Sinister ~ USA/UK 2012
Directed By: Scott Derrickson

Sein nächstes Buch soll ein Riesenhit werden: Der finanziell darbende Autor Ellison Oswalt (Ethan Hawke) hat sich auf investigative Sensationsschreiberei spezialisiert und veröffentlicht nurmehr Werke über Gewaltverbrechen, deren Aufklärung durch schlampige Ermittlungen seitens der Polizei verhindert wurden. Oswalts neuestes Projekt befasst sich mit dem Massenmord an einer Familie, von denen vier Mitglieder im Garten erhängt wurden und deren jüngste Tochter verschwunden ist. Zusamen mit seiner nichtsahnenden Frau (Juliet Rylance) und ihren beiden Kindern (Clare Foley, Michael Hall D'Addario) bezieht Ellison das Haus der betreffenden Familie und findet umgehend auf dem Dachboden einen Karton mit alten Super-8-Filmen samt Projektor. Die Filme, denen sich Ellison in einer Mischung aus Faszination und Schockierung widmet, zeigen jenen letzten Gewaltakt sowie weitere, teils über vierzig Jahre zurück liegende Massenmorde an Familien, aufgenommen jeweils aus der Täterperspektive. Bald stellt Ellison zwingende Zusammenhänge zwischen den Fällen her, deren Spur schließlich in eine eindeutige Richtung weist...

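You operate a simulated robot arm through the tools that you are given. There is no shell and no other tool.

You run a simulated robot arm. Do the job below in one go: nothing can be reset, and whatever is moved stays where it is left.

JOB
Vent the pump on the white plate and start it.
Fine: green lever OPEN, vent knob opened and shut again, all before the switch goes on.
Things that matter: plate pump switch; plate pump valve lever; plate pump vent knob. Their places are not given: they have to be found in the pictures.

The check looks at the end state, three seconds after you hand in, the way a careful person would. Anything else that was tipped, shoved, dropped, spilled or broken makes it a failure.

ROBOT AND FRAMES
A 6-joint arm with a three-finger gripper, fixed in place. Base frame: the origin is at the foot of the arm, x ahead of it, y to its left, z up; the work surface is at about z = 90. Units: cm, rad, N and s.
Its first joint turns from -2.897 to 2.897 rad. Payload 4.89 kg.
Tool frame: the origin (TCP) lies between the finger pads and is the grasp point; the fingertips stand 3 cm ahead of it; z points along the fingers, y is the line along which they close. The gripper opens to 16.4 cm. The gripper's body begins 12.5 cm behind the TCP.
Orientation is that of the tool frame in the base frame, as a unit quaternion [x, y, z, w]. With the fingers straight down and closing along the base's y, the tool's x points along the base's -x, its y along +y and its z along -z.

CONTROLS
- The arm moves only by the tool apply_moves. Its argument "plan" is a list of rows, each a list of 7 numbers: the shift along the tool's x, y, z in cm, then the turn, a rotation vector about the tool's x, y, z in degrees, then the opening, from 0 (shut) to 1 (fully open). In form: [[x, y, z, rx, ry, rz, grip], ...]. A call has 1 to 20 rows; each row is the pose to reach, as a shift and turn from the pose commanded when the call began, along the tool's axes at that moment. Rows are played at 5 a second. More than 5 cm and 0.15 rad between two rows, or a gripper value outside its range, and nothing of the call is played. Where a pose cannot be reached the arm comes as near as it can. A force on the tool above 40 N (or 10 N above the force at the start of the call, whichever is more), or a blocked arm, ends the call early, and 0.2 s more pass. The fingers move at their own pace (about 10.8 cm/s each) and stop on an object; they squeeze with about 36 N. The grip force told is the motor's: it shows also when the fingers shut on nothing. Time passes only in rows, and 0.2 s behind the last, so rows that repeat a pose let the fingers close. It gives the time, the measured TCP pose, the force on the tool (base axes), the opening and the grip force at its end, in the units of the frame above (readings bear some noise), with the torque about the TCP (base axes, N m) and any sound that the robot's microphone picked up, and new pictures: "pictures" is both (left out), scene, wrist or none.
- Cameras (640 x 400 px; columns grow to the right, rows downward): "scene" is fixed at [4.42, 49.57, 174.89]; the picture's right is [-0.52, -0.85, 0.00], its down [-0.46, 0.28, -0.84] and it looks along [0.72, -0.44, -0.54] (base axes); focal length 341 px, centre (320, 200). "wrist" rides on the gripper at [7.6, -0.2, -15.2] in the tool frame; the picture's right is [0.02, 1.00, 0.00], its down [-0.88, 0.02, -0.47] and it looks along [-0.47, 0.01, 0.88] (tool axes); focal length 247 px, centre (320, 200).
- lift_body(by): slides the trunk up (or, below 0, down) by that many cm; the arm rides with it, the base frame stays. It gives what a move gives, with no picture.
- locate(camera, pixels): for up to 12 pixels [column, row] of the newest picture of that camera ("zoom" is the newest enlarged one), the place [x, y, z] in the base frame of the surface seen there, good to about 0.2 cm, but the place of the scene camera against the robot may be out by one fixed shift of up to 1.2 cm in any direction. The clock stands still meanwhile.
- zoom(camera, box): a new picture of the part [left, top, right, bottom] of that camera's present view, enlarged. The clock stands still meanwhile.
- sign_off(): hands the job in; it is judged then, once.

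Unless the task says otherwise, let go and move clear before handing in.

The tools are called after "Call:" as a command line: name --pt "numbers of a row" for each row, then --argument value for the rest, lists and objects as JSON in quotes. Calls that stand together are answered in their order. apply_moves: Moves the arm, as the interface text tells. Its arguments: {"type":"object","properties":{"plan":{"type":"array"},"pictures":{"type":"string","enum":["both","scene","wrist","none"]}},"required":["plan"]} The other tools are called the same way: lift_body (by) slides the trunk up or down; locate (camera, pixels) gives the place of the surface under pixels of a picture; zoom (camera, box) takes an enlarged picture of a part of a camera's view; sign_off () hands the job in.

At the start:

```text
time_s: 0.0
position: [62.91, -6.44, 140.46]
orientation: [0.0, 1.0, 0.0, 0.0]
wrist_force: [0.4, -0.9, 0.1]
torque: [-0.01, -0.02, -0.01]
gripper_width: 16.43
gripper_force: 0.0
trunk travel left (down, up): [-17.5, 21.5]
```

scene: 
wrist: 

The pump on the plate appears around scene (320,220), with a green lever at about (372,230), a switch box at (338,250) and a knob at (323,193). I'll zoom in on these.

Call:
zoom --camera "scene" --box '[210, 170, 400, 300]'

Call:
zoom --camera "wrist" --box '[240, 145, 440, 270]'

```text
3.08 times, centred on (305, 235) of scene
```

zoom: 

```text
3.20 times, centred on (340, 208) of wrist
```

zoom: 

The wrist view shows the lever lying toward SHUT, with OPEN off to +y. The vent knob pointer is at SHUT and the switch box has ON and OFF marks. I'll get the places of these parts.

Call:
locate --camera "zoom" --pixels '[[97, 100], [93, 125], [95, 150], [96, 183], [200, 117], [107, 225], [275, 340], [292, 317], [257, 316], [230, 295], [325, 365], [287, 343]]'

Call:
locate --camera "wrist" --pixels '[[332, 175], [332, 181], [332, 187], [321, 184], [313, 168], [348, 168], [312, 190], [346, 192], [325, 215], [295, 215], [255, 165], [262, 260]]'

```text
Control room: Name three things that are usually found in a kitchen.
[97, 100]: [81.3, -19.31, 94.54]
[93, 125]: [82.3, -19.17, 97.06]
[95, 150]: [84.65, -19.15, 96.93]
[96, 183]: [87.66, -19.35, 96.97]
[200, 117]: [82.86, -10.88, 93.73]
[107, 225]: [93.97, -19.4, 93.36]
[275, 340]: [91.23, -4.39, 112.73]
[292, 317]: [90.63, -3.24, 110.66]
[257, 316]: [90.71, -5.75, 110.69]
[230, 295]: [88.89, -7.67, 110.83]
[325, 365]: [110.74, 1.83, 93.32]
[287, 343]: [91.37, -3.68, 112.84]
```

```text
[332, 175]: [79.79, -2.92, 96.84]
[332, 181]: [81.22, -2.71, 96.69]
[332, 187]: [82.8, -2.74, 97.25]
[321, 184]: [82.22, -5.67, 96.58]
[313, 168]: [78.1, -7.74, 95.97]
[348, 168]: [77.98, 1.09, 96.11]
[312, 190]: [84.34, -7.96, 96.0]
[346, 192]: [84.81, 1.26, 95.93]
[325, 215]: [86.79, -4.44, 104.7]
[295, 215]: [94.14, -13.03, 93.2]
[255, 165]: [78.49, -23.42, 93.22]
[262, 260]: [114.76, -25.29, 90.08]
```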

Überaus ansprechender Gruselfilm, der nachhaltig demonstriert, das selbst ein vergleichsweise wenig innovativer Grundplot ansprechend aufbereitet werden kann, wenn das dazugehörige Werk sich Lärm und Aufregung versagt und sich stattdessen stilvoll und konzentriert, um nicht zu sagen: klassisch ausnimmt. Derrickson, dessen "Exorcism Of Emily Rose" ich eher im negativen Wortsinne enervierend fand, legt mit "Sinister" einen der vorzüglichsten Spuk- und Geisterfilme der letzten Jahre vor, indem er ein kleines, persönliches, aber umso funktionaleres Regelwerk befolgt: Er hält sich einerseits an inhaltliche Grundstandards, die nicht zwingend den Pfaden der Logik folgen, sich aber dafür als höchst effektiv erweisen. Es gibt kaum graphische Gewaltelemente, keine Shuttereffekte oder ähnliche moderne Geisterbahnmechanismen; vielmehr bezieht "Sinister" sehr viel an innerer Spannung aus der Unklarheit über den Geisteszustand des Protagonisten: Wird dieser sukzessive brüchig oder handelt es sich tatsächlich um die immer wieder suggerierten Täter? Und spielen paranormale Phänomene überhaupt eine Rolle? Diese rezeptionelle Unsicherheit treibt Derrickson geschickt bis auf die Spitze und erzielt so ein Maximum an Wirkung, das zwar am Ende einer gewissen Formelverhaftung erliegt, jedoch erfolgreich nachwirkt. Erfreulich, dass gegenwärtig produziertes Genrekino noch einen solchen Mut zur Hinwendung zu traditioneller Form beweist.